— COLLECTED MATERIAL —
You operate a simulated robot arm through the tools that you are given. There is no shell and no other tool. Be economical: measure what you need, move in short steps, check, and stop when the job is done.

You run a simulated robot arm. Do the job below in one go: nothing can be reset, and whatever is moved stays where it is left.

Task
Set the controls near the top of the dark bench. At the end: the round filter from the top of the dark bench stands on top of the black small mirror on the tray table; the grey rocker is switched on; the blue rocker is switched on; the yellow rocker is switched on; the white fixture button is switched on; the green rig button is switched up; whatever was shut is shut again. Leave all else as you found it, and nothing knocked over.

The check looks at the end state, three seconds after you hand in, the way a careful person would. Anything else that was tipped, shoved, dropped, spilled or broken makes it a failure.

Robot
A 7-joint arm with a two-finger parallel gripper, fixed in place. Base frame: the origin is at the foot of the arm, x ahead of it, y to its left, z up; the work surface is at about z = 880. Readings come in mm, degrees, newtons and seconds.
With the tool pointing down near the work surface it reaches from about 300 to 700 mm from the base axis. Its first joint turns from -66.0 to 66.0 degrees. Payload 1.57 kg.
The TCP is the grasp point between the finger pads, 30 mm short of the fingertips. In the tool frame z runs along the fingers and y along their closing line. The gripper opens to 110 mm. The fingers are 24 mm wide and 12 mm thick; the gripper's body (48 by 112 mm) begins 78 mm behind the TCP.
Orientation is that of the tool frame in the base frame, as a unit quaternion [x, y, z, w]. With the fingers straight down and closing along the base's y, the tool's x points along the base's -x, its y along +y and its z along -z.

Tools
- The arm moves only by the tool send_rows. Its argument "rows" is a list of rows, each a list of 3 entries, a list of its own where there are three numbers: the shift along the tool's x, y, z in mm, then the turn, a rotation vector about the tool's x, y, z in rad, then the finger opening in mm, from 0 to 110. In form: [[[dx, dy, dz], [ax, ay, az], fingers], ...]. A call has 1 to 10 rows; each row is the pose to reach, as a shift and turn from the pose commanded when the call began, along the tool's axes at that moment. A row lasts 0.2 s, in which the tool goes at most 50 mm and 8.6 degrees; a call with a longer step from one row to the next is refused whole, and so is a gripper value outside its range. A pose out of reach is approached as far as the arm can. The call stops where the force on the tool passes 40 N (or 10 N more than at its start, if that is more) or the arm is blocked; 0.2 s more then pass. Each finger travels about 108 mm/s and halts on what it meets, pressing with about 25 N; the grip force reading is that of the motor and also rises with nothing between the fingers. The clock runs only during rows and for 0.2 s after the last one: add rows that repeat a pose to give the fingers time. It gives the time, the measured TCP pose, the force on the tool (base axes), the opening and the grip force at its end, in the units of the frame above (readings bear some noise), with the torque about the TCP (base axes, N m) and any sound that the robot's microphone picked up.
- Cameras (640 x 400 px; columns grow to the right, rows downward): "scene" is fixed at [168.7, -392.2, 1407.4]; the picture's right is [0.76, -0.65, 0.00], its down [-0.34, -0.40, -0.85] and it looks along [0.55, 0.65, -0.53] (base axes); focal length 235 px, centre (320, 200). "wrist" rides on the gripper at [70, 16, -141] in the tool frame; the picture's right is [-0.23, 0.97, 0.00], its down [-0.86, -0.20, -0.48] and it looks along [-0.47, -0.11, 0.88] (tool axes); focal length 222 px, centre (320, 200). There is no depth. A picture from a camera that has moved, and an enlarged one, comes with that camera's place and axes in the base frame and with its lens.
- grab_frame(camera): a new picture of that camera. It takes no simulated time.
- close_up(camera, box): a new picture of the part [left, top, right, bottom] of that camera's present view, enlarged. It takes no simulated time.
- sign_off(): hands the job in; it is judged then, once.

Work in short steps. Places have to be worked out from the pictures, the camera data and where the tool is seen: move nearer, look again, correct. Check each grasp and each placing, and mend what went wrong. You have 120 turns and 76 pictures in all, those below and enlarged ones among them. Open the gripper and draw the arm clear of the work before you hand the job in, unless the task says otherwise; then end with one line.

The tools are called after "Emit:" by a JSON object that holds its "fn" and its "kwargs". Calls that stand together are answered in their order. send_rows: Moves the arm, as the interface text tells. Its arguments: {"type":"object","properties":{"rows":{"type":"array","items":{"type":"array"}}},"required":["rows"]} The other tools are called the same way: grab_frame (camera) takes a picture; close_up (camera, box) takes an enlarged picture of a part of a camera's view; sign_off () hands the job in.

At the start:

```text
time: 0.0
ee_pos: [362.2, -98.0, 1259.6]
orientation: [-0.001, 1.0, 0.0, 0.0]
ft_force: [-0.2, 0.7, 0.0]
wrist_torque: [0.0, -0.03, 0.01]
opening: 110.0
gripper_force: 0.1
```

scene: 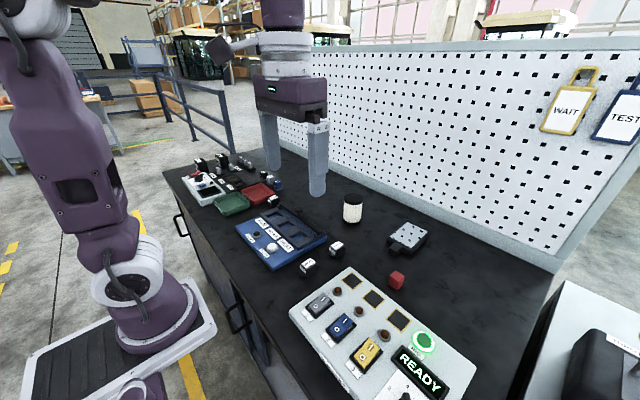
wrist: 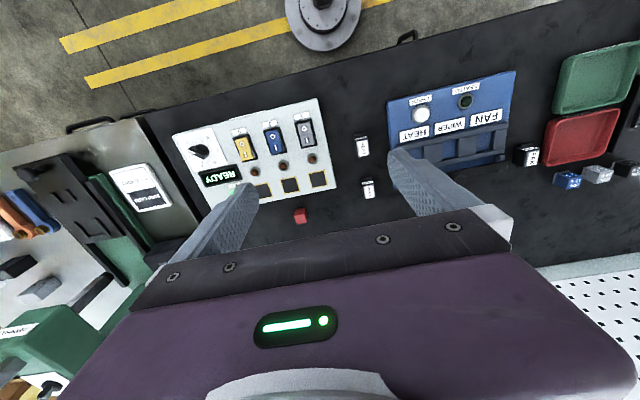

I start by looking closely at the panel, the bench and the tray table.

— EXERCISE —
Quote the material word for word, dropping any images it holds.

— PROBLEM SOLUTION —
You operate a simulated robot arm through the tools that you are given. There is no shell and no other tool. Be economical: measure what you need, move in short steps, check, and stop when the job is done.

You run a simulated robot arm. Do the job below in one go: nothing can be reset, and whatever is moved stays where it is left.

Task
Set the controls near the top of the dark bench. At the end: the round filter from the top of the dark bench stands on top of the black small mirror on the tray table; the grey rocker is switched on; the blue rocker is switched on; the yellow rocker is switched on; the white fixture button is switched on; the green rig button is switched up; whatever was shut is shut again. Leave all else as you found it, and nothing knocked over.

The check looks at the end state, three seconds after you hand in, the way a careful person would. Anything else that was tipped, shoved, dropped, spilled or broken makes it a failure.

Robot
A 7-joint arm with a two-finger parallel gripper, fixed in place. Base frame: the origin is at the foot of the arm, x ahead of it, y to its left, z up; the work surface is at about z = 880. Readings come in mm, degrees, newtons and seconds.
With the tool pointing down near the work surface it reaches from about 300 to 700 mm from the base axis. Its first joint turns from -66.0 to 66.0 degrees. Payload 1.57 kg.
The TCP is the grasp point between the finger pads, 30 mm short of the fingertips. In the tool frame z runs along the fingers and y along their closing line. The gripper opens to 110 mm. The fingers are 24 mm wide and 12 mm thick; the gripper's body (48 by 112 mm) begins 78 mm behind the TCP.
Orientation is that of the tool frame in the base frame, as a unit quaternion [x, y, z, w]. With the fingers straight down and closing along the base's y, the tool's x points along the base's -x, its y along +y and its z along -z.

Tools
- The arm moves only by the tool send_rows. Its argument "rows" is a list of rows, each a list of 3 entries, a list of its own where there are three numbers: the shift along the tool's x, y, z in mm, then the turn, a rotation vector about the tool's x, y, z in rad, then the finger opening in mm, from 0 to 110. In form: [[[dx, dy, dz], [ax, ay, az], fingers], ...]. A call has 1 to 10 rows; each row is the pose to reach, as a shift and turn from the pose commanded when the call began, along the tool's axes at that moment. A row lasts 0.2 s, in which the tool goes at most 50 mm and 8.6 degrees; a call with a longer step from one row to the next is refused whole, and so is a gripper value outside its range. A pose out of reach is approached as far as the arm can. The call stops where the force on the tool passes 40 N (or 10 N more than at its start, if that is more) or the arm is blocked; 0.2 s more then pass. Each finger travels about 108 mm/s and halts on what it meets, pressing with about 25 N; the grip force reading is that of the motor and also rises with nothing between the fingers. The clock runs only during rows and for 0.2 s after the last one: add rows that repeat a pose to give the fingers time. It gives the time, the measured TCP pose, the force on the tool (base axes), the opening and the grip force at its end, in the units of the frame above (readings bear some noise), with the torque about the TCP (base axes, N m) and any sound that the robot's microphone picked up.
- Cameras (640 x 400 px; columns grow to the right, rows downward): "scene" is fixed at [168.7, -392.2, 1407.4]; the picture's right is [0.76, -0.65, 0.00], its down [-0.34, -0.40, -0.85] and it looks along [0.55, 0.65, -0.53] (base axes); focal length 235 px, centre (320, 200). "wrist" rides on the gripper at [70, 16, -141] in the tool frame; the picture's right is [-0.23, 0.97, 0.00], its down [-0.86, -0.20, -0.48] and it looks along [-0.47, -0.11, 0.88] (tool axes); focal length 222 px, centre (320, 200). There is no depth. A picture from a camera that has moved, and an enlarged one, comes with that camera's place and axes in the base frame and with its lens.
- grab_frame(camera): a new picture of that camera. It takes no simulated time.
- close_up(camera, box): a new picture of the part [left, top, right, bottom] of that camera's present view, enlarged. It takes no simulated time.
- sign_off(): hands the job in; it is judged then, once.

Work in short steps. Places have to be worked out from the pictures, the camera data and where the tool is seen: move nearer, look again, correct. Check each grasp and each placing, and mend what went wrong. You have 120 turns and 76 pictures in all, those below and enlarged ones among them. Open the gripper and draw the arm clear of the work before you hand the job in, unless the task says otherwise; then end with one line.

The tools are called after "Emit:" by a JSON object that holds its "fn" and its "kwargs". Calls that stand together are answered in their order. send_rows: Moves the arm, as the interface text tells. Its arguments: {"type":"object","properties":{"rows":{"type":"array","items":{"type":"array"}}},"required":["rows"]} The other tools are called the same way: grab_frame (camera) takes a picture; close_up (camera, box) takes an enlarged picture of a part of a camera's view; sign_off () hands the job in.

At the start:

```text
time: 0.0
ee_pos: [362.2, -98.0, 1259.6]
orientation: [-0.001, 1.0, 0.0, 0.0]
ft_force: [-0.2, 0.7, 0.0]
wrist_torque: [0.0, -0.03, 0.01]
opening: 110.0
gripper_force: 0.1
```

scene: 
wrist: 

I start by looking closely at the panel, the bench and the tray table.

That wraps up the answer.